How do I purchase real estate within my Digital Trust IRA Account?

You can purchase real estate directly through your IRA account, have real estate transferred from an existing IRA or roll it over from a qualified plan. It may also be acquired by your IRA account as a result of a foreclosure on a mortgage or deed of trust which is currently held within your IRA account.

Will Digital Trust hold real property?

Yes. Digital Trust will hold direct title to real property, in addition to interests in Limited Liability Companies (LLC) or Limited Partnerships (LP) that hold title to real property; notes secured by trust deeds/mortgages; and interests in Real Estate Investment Trusts (REITs).

What is the 50% rule?

This is where 50% or more of the entity will be owned by the Digital Trust IRA and other disqualified persons or family members.

What is a non-recourse loan?

Non-recourse loans are the only types of loans that are permitted to be utilized within a qualified account. Traditional mortgages use personal assets and accreditation as security for the loan.  Since personal assets cannot stand as security for the loan within a qualified account, the only recourse the bank has is to go after the property itself. Therefore, they typically will require a higher percentage of the cost of the property to be used as the down payment. Please consult your tax adviser about any Unrelated Debt Financed Income Tax (UDFI) that could arise due to obtaining a non-recourse loan.

Where can I find more information on calculating UBIT or UDFI?

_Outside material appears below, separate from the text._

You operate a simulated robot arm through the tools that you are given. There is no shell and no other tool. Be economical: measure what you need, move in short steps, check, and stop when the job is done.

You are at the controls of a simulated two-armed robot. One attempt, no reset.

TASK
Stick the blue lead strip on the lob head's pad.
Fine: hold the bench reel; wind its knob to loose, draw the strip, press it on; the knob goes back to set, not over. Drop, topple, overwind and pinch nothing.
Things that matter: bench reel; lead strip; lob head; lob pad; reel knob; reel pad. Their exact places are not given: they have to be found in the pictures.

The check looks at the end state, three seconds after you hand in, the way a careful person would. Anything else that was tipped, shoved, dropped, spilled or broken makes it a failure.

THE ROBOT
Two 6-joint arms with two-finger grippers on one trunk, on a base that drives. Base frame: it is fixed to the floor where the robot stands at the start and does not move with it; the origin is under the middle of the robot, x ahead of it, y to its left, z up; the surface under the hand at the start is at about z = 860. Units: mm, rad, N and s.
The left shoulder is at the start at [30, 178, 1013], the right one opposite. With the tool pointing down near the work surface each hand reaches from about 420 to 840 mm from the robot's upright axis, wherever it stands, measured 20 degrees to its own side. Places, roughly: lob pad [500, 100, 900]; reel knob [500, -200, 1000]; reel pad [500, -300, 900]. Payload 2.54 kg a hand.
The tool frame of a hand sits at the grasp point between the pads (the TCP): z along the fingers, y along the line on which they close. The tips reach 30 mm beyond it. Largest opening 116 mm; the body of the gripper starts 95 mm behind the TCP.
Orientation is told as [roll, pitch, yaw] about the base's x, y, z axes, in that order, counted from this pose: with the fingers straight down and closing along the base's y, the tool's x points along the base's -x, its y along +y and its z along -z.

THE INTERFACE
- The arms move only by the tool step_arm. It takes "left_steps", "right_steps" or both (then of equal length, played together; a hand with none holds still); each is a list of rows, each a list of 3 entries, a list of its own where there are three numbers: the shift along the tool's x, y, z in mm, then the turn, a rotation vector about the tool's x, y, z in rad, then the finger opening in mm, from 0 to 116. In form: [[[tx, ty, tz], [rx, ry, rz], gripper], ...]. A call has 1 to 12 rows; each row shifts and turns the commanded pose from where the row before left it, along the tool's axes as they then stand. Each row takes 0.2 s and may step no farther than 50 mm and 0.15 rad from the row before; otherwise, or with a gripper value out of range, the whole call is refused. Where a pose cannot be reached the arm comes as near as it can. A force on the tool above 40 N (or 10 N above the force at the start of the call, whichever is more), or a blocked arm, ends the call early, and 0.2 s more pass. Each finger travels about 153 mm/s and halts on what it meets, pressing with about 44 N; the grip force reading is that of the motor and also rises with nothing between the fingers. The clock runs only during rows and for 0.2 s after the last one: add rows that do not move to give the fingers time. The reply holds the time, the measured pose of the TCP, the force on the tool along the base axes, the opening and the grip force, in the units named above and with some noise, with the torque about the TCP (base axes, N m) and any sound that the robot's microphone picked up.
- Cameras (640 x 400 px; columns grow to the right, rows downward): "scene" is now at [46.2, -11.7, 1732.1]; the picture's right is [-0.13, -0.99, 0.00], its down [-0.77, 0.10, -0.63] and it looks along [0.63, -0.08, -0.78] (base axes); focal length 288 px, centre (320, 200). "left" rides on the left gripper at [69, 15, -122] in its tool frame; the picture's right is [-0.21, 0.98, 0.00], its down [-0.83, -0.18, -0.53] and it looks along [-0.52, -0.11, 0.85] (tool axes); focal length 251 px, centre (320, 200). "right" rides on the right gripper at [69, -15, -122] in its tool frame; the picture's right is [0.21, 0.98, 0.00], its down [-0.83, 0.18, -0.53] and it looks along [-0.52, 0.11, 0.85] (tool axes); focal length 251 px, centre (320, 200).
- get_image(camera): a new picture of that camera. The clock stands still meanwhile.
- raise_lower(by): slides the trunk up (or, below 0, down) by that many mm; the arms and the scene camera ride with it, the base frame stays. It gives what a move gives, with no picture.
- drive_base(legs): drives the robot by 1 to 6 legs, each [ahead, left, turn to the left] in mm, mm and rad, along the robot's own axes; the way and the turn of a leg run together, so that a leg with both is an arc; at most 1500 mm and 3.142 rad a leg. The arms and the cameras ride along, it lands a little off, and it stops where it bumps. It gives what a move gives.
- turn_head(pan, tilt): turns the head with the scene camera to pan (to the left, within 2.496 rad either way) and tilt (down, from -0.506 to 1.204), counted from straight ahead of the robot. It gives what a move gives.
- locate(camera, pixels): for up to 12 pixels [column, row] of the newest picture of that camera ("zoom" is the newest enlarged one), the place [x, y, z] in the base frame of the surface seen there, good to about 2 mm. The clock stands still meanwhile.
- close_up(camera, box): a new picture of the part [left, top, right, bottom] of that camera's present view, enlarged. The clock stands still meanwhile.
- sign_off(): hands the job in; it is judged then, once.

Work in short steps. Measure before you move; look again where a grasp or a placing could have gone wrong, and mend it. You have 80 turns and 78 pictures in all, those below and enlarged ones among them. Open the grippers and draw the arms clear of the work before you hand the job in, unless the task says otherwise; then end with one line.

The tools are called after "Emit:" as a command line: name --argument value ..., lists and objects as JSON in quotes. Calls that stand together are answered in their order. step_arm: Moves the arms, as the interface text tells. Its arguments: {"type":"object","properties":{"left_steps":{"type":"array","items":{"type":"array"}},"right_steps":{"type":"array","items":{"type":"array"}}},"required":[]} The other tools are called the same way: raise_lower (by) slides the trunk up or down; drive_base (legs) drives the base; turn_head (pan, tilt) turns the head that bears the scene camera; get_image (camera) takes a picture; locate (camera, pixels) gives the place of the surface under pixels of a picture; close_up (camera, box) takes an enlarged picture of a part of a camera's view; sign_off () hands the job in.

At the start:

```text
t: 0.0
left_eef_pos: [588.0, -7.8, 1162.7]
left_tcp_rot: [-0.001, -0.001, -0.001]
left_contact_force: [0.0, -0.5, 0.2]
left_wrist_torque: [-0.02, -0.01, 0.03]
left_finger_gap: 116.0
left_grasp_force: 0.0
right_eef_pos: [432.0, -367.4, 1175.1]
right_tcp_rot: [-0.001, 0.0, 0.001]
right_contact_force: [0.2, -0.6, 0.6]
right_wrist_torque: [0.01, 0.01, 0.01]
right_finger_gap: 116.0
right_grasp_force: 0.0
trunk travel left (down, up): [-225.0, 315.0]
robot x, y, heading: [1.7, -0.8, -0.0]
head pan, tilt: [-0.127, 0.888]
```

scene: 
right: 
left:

More information can be found on IRS.gov, particularly their page on Unrelated Business Income Tax. Additionally, many tax advisors and CPAs will be able to assist in the determination and calculation of UBIT and UDFI owed on your retirement account’s investments.

What is Un-related Business Taxable Income (UBTI)?

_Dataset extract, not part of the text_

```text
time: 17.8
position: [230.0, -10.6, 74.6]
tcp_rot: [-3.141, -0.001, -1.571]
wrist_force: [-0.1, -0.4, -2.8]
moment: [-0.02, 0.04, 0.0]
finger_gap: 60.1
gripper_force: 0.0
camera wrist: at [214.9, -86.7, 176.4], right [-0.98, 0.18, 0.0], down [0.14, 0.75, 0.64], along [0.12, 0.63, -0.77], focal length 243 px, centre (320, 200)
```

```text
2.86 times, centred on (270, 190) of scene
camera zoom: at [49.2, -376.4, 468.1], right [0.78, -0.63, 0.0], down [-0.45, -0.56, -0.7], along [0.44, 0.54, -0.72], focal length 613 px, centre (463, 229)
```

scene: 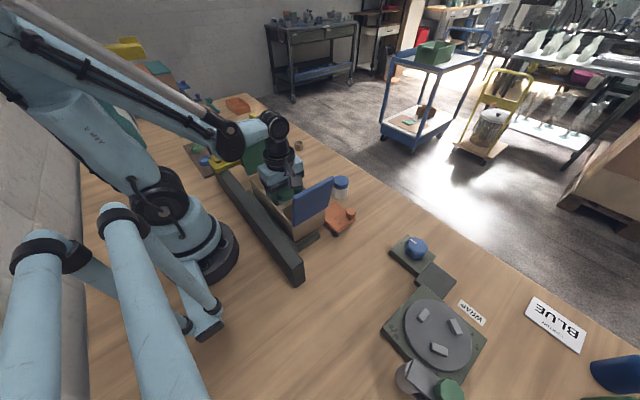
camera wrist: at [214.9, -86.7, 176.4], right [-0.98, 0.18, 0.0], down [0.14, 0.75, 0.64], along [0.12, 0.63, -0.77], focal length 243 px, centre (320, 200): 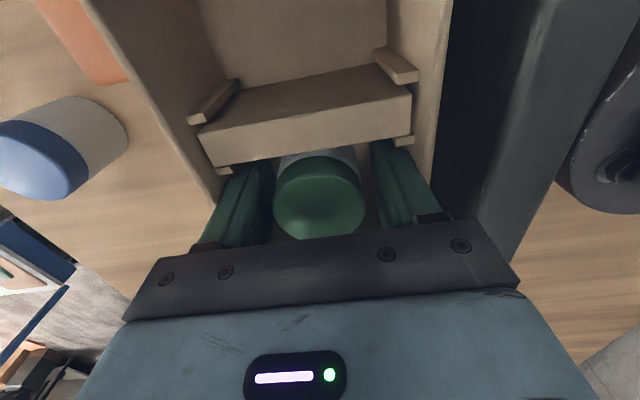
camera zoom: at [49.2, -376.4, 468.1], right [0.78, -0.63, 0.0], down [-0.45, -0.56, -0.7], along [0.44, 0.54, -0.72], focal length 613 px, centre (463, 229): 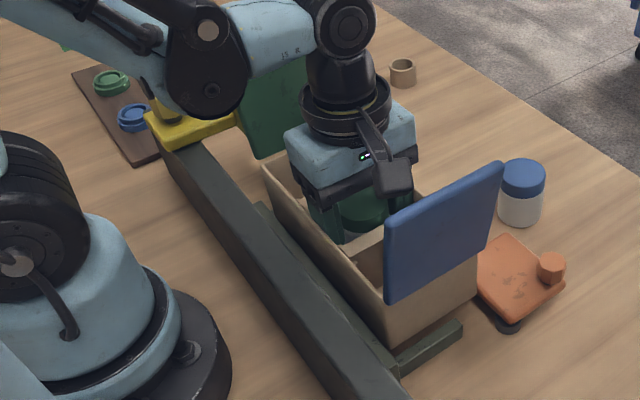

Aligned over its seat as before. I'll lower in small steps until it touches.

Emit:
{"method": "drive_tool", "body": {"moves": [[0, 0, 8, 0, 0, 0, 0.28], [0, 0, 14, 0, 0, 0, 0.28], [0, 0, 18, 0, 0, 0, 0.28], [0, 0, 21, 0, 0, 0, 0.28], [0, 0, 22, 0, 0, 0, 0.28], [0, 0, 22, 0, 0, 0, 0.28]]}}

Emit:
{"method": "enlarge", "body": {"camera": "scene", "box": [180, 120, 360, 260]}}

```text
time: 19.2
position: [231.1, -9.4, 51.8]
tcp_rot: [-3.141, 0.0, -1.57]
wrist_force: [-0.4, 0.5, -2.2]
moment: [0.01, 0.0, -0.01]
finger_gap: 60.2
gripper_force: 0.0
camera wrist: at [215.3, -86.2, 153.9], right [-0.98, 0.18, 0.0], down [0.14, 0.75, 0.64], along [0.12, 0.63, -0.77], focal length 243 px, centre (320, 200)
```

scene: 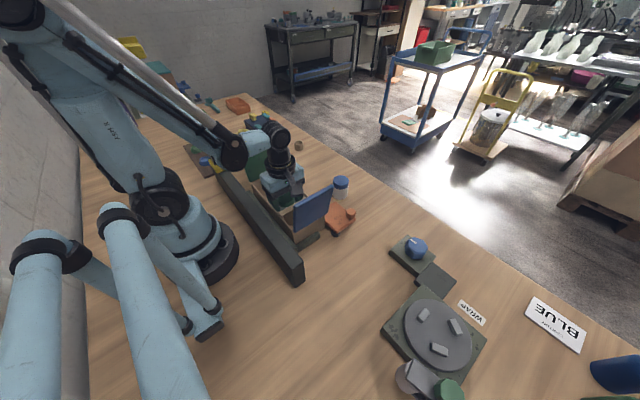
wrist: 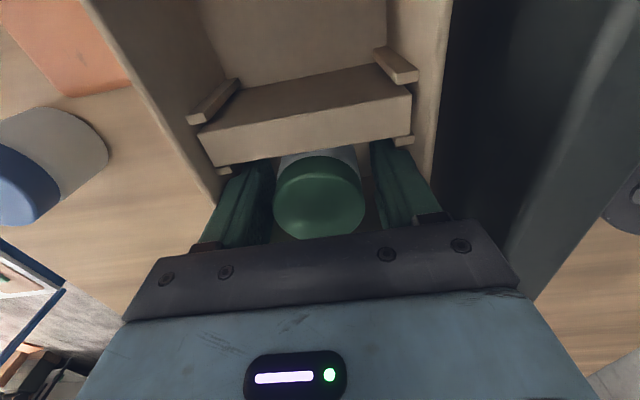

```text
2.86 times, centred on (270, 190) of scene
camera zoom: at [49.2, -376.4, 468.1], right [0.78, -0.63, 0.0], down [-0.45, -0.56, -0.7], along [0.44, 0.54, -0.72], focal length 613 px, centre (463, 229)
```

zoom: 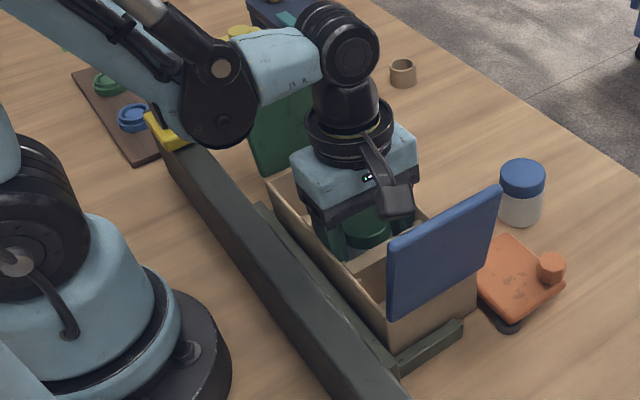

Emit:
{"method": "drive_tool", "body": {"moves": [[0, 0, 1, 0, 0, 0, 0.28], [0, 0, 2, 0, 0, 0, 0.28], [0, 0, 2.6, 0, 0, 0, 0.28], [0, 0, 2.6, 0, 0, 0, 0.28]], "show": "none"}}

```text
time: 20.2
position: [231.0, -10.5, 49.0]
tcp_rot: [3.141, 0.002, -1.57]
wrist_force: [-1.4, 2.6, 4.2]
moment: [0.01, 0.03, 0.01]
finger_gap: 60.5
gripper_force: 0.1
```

Limited partnerships, limited liability companies and other entities that carry on an unrelated business or borrow funds to finance the acquisition of property may generate Unrelated Business Taxable Income (“UBTI”). UBTI is generally reported on Schedule K-1 issued by the entity. If the UBTI attributable to your account exceeds $1,000.00 for any taxable year, IRS Form 990-T must be filed along with the appropriate amount of tax, payable from your IRA Account. We do not monitor UBTI and does not prepare IRS Firm 990-T. If the tax is applicable, you must prepare or have prepared IRS Form 990-T and forward it to us along with written authorization to pay the tax from your account. If you are required to file IRS Form 990-T, you must apply for and utilize an Employer Identification Number (“EIN”). You may not use our EIN or your own Social Security Number. For more information on UBTI, please refer to IRS Publication 598 and/or consult your tax advisor.

Why is Digital Trust listed as the owner of my asset?

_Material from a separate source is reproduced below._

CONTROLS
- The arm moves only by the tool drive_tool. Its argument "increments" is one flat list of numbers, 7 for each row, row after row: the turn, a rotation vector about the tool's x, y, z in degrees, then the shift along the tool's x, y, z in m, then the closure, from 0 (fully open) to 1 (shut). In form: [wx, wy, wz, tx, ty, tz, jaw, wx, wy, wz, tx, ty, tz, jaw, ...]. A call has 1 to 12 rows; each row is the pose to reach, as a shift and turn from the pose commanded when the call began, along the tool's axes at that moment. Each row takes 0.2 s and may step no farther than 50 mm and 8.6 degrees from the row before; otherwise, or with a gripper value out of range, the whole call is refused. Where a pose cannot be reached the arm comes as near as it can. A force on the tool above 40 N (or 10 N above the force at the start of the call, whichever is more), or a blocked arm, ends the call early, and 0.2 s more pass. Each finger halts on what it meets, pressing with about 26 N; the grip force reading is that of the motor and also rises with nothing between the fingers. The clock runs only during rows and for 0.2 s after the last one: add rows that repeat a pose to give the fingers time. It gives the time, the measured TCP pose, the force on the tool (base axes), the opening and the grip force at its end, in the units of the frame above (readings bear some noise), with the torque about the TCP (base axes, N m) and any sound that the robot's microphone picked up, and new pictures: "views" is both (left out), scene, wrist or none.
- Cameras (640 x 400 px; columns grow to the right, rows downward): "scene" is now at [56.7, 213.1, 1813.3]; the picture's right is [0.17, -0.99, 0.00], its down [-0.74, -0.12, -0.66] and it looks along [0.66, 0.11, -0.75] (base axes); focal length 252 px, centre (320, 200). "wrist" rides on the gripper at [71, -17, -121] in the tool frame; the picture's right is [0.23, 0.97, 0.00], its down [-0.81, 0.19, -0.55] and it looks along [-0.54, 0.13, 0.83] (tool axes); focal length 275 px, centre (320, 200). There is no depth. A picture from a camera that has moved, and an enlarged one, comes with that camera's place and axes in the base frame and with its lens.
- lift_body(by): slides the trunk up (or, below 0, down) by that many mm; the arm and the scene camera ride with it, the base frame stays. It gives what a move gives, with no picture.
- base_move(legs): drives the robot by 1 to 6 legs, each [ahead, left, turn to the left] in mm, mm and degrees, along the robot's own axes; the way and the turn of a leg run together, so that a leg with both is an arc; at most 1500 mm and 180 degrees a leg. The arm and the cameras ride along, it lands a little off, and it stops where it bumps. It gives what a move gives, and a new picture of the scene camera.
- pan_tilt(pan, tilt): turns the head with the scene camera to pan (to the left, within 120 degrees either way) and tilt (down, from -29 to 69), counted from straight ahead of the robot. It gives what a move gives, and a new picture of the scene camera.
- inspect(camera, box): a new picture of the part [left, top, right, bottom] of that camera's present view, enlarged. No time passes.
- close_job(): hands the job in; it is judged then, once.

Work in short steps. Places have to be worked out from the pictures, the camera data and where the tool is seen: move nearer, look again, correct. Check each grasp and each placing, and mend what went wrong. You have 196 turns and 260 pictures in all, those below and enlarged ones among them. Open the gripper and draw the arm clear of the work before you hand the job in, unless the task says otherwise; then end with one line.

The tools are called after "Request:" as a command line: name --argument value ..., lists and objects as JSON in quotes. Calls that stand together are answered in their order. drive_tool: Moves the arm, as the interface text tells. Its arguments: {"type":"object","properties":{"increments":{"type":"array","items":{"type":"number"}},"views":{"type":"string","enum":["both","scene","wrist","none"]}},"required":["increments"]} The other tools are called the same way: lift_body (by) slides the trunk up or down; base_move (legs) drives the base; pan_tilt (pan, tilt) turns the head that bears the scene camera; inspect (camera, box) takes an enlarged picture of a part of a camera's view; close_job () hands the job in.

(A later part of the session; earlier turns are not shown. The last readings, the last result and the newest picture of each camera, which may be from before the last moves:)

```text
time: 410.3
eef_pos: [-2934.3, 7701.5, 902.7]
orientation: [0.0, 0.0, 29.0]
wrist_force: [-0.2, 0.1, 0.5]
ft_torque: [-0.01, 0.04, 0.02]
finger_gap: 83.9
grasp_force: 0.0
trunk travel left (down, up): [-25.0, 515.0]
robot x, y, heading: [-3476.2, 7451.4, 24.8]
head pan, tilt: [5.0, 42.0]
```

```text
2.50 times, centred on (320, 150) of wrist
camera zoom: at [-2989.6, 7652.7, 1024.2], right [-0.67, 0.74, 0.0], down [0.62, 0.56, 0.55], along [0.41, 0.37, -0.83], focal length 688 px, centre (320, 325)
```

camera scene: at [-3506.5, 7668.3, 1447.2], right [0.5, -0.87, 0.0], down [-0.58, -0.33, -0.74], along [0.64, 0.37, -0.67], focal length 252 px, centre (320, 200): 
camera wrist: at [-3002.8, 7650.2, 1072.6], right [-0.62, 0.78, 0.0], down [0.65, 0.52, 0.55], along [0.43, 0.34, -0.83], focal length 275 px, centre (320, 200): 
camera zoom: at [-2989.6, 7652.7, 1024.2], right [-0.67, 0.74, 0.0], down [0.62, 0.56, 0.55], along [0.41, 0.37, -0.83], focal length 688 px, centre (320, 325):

As the custodian, we own the assets in each account for the benefit of (FBO) your individual account. This means that we execute all investment documents and all documents related to the sale of the asset. This titling also ensures that the IRS recognizes that you are not personally benefiting from the assets held in your account before retirement. This allows you to recognize any potential tax benefits for which you might be eligible.